> **AIM OF THE TASK**:
Extract each line of the data below exactly as written. Use JSON: a list with one string for each line that is not empty.

> **STORED DATA**:
►

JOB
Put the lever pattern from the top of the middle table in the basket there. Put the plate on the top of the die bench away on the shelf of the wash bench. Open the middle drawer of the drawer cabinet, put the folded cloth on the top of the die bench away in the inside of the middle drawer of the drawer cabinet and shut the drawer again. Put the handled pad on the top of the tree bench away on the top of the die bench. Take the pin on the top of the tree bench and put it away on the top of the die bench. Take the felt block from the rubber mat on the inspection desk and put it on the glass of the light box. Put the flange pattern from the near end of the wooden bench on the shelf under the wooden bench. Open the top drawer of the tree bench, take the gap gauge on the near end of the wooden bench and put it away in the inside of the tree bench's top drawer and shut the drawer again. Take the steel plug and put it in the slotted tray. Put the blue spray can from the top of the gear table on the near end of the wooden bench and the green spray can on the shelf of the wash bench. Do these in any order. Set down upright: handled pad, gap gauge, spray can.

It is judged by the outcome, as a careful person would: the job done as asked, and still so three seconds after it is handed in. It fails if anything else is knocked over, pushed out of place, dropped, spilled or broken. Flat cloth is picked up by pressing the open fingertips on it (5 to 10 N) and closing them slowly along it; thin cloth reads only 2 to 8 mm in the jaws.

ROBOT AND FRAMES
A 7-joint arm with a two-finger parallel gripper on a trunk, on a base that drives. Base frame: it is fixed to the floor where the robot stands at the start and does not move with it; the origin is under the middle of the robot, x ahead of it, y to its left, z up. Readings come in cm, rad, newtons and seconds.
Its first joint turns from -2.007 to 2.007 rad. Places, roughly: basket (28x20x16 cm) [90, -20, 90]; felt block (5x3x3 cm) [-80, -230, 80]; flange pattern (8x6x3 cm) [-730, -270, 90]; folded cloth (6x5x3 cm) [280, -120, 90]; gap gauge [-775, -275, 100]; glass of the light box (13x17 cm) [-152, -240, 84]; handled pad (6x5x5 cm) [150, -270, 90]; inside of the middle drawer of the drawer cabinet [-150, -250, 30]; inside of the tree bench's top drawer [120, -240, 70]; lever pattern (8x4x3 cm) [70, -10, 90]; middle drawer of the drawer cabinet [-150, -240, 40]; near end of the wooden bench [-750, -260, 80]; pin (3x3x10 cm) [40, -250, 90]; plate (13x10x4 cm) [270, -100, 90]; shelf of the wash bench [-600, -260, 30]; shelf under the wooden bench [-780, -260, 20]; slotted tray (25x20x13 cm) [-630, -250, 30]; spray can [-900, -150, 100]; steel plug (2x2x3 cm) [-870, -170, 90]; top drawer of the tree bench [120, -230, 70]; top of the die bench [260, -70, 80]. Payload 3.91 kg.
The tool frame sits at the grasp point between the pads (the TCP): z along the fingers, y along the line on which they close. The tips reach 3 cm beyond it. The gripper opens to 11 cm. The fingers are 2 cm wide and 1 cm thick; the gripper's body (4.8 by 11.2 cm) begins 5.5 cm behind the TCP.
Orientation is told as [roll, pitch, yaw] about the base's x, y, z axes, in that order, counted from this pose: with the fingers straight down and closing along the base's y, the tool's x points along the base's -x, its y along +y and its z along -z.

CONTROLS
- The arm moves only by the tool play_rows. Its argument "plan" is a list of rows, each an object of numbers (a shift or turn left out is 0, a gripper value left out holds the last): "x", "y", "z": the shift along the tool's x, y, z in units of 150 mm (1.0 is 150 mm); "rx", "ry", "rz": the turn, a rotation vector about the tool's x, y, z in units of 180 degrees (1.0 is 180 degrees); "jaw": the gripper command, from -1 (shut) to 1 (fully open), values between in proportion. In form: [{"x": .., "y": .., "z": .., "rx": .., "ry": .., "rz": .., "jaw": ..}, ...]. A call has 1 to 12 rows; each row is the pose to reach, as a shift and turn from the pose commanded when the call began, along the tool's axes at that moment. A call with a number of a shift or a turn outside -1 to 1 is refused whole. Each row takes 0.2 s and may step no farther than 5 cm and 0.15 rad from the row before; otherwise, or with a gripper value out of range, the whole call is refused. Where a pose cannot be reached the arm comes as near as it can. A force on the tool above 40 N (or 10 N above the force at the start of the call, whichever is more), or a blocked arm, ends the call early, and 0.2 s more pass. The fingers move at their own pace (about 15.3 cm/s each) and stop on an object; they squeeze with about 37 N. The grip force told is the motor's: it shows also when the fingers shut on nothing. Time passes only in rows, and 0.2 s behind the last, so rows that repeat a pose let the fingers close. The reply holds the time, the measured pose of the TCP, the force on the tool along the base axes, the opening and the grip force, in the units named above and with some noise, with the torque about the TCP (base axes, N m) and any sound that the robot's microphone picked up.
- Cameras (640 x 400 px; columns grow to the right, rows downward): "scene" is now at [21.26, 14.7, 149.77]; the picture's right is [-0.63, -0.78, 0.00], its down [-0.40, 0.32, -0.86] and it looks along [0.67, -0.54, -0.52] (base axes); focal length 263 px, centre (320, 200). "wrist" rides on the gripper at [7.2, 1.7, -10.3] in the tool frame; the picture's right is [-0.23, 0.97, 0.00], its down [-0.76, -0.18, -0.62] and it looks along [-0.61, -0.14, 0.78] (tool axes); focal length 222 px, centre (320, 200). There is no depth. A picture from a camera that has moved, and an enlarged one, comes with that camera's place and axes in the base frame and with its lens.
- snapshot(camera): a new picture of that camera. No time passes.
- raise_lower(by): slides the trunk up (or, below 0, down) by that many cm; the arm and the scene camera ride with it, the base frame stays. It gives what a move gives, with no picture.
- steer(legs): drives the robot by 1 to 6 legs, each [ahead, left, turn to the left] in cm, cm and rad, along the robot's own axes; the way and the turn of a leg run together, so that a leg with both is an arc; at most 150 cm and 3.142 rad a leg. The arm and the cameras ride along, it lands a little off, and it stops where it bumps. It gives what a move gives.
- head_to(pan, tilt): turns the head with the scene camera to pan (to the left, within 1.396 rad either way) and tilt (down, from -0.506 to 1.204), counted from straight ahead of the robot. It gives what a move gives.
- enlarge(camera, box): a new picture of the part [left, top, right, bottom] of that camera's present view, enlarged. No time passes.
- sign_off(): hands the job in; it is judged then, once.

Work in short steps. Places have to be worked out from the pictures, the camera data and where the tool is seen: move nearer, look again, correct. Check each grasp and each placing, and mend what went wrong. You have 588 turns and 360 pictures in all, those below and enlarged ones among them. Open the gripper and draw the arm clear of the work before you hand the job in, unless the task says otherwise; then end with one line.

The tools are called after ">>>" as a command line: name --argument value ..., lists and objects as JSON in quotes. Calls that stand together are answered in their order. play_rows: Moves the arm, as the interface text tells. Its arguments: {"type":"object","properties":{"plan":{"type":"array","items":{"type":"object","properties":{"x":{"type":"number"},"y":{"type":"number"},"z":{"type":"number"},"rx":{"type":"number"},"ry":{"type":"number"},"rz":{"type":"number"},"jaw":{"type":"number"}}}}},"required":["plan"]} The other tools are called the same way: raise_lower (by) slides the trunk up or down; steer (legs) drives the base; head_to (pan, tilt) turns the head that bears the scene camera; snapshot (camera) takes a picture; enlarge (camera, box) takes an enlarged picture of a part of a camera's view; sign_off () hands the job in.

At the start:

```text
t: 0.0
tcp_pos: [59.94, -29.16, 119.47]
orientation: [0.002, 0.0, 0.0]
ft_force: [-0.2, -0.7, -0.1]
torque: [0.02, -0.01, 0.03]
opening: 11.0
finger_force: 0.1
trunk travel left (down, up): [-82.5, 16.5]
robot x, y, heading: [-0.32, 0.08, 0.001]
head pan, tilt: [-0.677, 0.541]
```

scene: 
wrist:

◄

> **SOLUTION FOR THIS PROBLEM**:
[
  "JOB",
  "Put the lever pattern from the top of the middle table in the basket there. Put the plate on the top of the die bench away on the shelf of the wash bench. Open the middle drawer of the drawer cabinet, put the folded cloth on the top of the die bench away in the inside of the middle drawer of the drawer cabinet and shut the drawer again. Put the handled pad on the top of the tree bench away on the top of the die bench. Take the pin on the top of the tree bench and put it away on the top of the die bench. Take the felt block from the rubber mat on the inspection desk and put it on the glass of the light box. Put the flange pattern from the near end of the wooden bench on the shelf under the wooden bench. Open the top drawer of the tree bench, take the gap gauge on the near end of the wooden bench and put it away in the inside of the tree bench's top drawer and shut the drawer again. Take the steel plug and put it in the slotted tray. Put the blue spray can from the top of the gear table on the near end of the wooden bench and the green spray can on the shelf of the wash bench. Do these in any order. Set down upright: handled pad, gap gauge, spray can.",
  "It is judged by the outcome, as a careful person would: the job done as asked, and still so three seconds after it is handed in. It fails if anything else is knocked over, pushed out of place, dropped, spilled or broken. Flat cloth is picked up by pressing the open fingertips on it (5 to 10 N) and closing them slowly along it; thin cloth reads only 2 to 8 mm in the jaws.",
  "ROBOT AND FRAMES",
  "A 7-joint arm with a two-finger parallel gripper on a trunk, on a base that drives. Base frame: it is fixed to the floor where the robot stands at the start and does not move with it; the origin is under the middle of the robot, x ahead of it, y to its left, z up. Readings come in cm, rad, newtons and seconds.",
  "Its first joint turns from -2.007 to 2.007 rad. Places, roughly: basket (28x20x16 cm) [90, -20, 90]; felt block (5x3x3 cm) [-80, -230, 80]; flange pattern (8x6x3 cm) [-730, -270, 90]; folded cloth (6x5x3 cm) [280, -120, 90]; gap gauge [-775, -275, 100]; glass of the light box (13x17 cm) [-152, -240, 84]; handled pad (6x5x5 cm) [150, -270, 90]; inside of the middle drawer of the drawer cabinet [-150, -250, 30]; inside of the tree bench's top drawer [120, -240, 70]; lever pattern (8x4x3 cm) [70, -10, 90]; middle drawer of the drawer cabinet [-150, -240, 40]; near end of the wooden bench [-750, -260, 80]; pin (3x3x10 cm) [40, -250, 90]; plate (13x10x4 cm) [270, -100, 90]; shelf of the wash bench [-600, -260, 30]; shelf under the wooden bench [-780, -260, 20]; slotted tray (25x20x13 cm) [-630, -250, 30]; spray can [-900, -150, 100]; steel plug (2x2x3 cm) [-870, -170, 90]; top drawer of the tree bench [120, -230, 70]; top of the die bench [260, -70, 80]. Payload 3.91 kg.",
  "The tool frame sits at the grasp point between the pads (the TCP): z along the fingers, y along the line on which they close. The tips reach 3 cm beyond it. The gripper opens to 11 cm. The fingers are 2 cm wide and 1 cm thick; the gripper's body (4.8 by 11.2 cm) begins 5.5 cm behind the TCP.",
  "Orientation is told as [roll, pitch, yaw] about the base's x, y, z axes, in that order, counted from this pose: with the fingers straight down and closing along the base's y, the tool's x points along the base's -x, its y along +y and its z along -z.",
  "CONTROLS",
  "- The arm moves only by the tool play_rows. Its argument \"plan\" is a list of rows, each an object of numbers (a shift or turn left out is 0, a gripper value left out holds the last): \"x\", \"y\", \"z\": the shift along the tool's x, y, z in units of 150 mm (1.0 is 150 mm); \"rx\", \"ry\", \"rz\": the turn, a rotation vector about the tool's x, y, z in units of 180 degrees (1.0 is 180 degrees); \"jaw\": the gripper command, from -1 (shut) to 1 (fully open), values between in proportion. In form: [{\"x\": .., \"y\": .., \"z\": .., \"rx\": .., \"ry\": .., \"rz\": .., \"jaw\": ..}, ...]. A call has 1 to 12 rows; each row is the pose to reach, as a shift and turn from the pose commanded when the call began, along the tool's axes at that moment. A call with a number of a shift or a turn outside -1 to 1 is refused whole. Each row takes 0.2 s and may step no farther than 5 cm and 0.15 rad from the row before; otherwise, or with a gripper value out of range, the whole call is refused. Where a pose cannot be reached the arm comes as near as it can. A force on the tool above 40 N (or 10 N above the force at the start of the call, whichever is more), or a blocked arm, ends the call early, and 0.2 s more pass. The fingers move at their own pace (about 15.3 cm/s each) and stop on an object; they squeeze with about 37 N. The grip force told is the motor's: it shows also when the fingers shut on nothing. Time passes only in rows, and 0.2 s behind the last, so rows that repeat a pose let the fingers close. The reply holds the time, the measured pose of the TCP, the force on the tool along the base axes, the opening and the grip force, in the units named above and with some noise, with the torque about the TCP (base axes, N m) and any sound that the robot's microphone picked up.",
  "- Cameras (640 x 400 px; columns grow to the right, rows downward): \"scene\" is now at [21.26, 14.7, 149.77]; the picture's right is [-0.63, -0.78, 0.00], its down [-0.40, 0.32, -0.86] and it looks along [0.67, -0.54, -0.52] (base axes); focal length 263 px, centre (320, 200). \"wrist\" rides on the gripper at [7.2, 1.7, -10.3] in the tool frame; the picture's right is [-0.23, 0.97, 0.00], its down [-0.76, -0.18, -0.62] and it looks along [-0.61, -0.14, 0.78] (tool axes); focal length 222 px, centre (320, 200). There is no depth. A picture from a camera that has moved, and an enlarged one, comes with that camera's place and axes in the base frame and with its lens.",
  "- snapshot(camera): a new picture of that camera. No time passes.",
  "- raise_lower(by): slides the trunk up (or, below 0, down) by that many cm; the arm and the scene camera ride with it, the base frame stays. It gives what a move gives, with no picture.",
  "- steer(legs): drives the robot by 1 to 6 legs, each [ahead, left, turn to the left] in cm, cm and rad, along the robot's own axes; the way and the turn of a leg run together, so that a leg with both is an arc; at most 150 cm and 3.142 rad a leg. The arm and the cameras ride along, it lands a little off, and it stops where it bumps. It gives what a move gives.",
  "- head_to(pan, tilt): turns the head with the scene camera to pan (to the left, within 1.396 rad either way) and tilt (down, from -0.506 to 1.204), counted from straight ahead of the robot. It gives what a move gives.",
  "- enlarge(camera, box): a new picture of the part [left, top, right, bottom] of that camera's present view, enlarged. No time passes.",
  "- sign_off(): hands the job in; it is judged then, once.",
  "Work in short steps. Places have to be worked out from the pictures, the camera data and where the tool is seen: move nearer, look again, correct. Check each grasp and each placing, and mend what went wrong. You have 588 turns and 360 pictures in all, those below and enlarged ones among them. Open the gripper and draw the arm clear of the work before you hand the job in, unless the task says otherwise; then end with one line.",
  "The tools are called after \">>>\" as a command line: name --argument value ..., lists and objects as JSON in quotes. Calls that stand together are answered in their order. play_rows: Moves the arm, as the interface text tells. Its arguments: {\"type\":\"object\",\"properties\":{\"plan\":{\"type\":\"array\",\"items\":{\"type\":\"object\",\"properties\":{\"x\":{\"type\":\"number\"},\"y\":{\"type\":\"number\"},\"z\":{\"type\":\"number\"},\"rx\":{\"type\":\"number\"},\"ry\":{\"type\":\"number\"},\"rz\":{\"type\":\"number\"},\"jaw\":{\"type\":\"number\"}}}}},\"required\":[\"plan\"]} The other tools are called the same way: raise_lower (by) slides the trunk up or down; steer (legs) drives the base; head_to (pan, tilt) turns the head that bears the scene camera; snapshot (camera) takes a picture; enlarge (camera, box) takes an enlarged picture of a part of a camera's view; sign_off () hands the job in.",
  "At the start:",
  "```text",
  "t: 0.0",
  "tcp_pos: [59.94, -29.16, 119.47]",
  "orientation: [0.002, 0.0, 0.0]",
  "ft_force: [-0.2, -0.7, -0.1]",
  "torque: [0.02, -0.01, 0.03]",
  "opening: 11.0",
  "finger_force: 0.1",
  "trunk travel left (down, up): [-82.5, 16.5]",
  "robot x, y, heading: [-0.32, 0.08, 0.001]",
  "head pan, tilt: [-0.677, 0.541]",
  "```",
  "scene: ",
  "wrist:"
]